In a frying pan, prepare a sofrito by sautéing the onions and bell pepper in the oil. Add the garlic and tomatoes and cook for another 15 minutes, stirring frequently. Add the ketchup, cayenne, and salt and pepper and mix well.

Combine the sofrito mixture with cooked beans. Heat together for 10 to 15 minutes. In the last 15 minutes of cooking, add the vinegar.

For the salsa, mix all the ingredients together in a bowl and let marinate for at least 1 hour to blend the flavors.

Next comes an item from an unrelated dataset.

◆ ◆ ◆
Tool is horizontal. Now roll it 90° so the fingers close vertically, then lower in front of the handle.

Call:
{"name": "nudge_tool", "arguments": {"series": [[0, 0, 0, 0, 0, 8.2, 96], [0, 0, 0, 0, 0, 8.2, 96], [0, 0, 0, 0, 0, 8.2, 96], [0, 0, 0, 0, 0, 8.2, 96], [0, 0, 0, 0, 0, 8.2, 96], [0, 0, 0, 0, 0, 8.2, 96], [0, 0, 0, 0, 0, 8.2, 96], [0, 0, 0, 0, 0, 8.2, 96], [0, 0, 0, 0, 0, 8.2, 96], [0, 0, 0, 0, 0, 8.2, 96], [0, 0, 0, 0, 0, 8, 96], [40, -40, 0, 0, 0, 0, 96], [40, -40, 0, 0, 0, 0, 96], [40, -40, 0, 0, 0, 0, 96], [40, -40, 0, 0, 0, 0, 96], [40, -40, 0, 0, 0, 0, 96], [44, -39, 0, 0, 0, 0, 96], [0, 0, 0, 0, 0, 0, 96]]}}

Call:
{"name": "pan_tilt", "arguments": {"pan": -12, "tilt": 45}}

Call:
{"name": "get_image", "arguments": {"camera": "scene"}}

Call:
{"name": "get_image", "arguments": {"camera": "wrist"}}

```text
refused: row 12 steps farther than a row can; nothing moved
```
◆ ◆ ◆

To cook the rice, combine it with the water or broth in a large saucepan. Cover and cook on low heat until all liquid is evaporated, about 20 to 25 minutes.

Drain the excess liquid from the beans. Divide the bean mixture on the flour tortillas and top each portion with cheese. Roll the tortillas and heat them until the cheese is melted and tortillas are heated through. (Fred put them on the griddle.)

Serve each burrito with the rice and salsa. Spice up rice with your favorite hot sauce.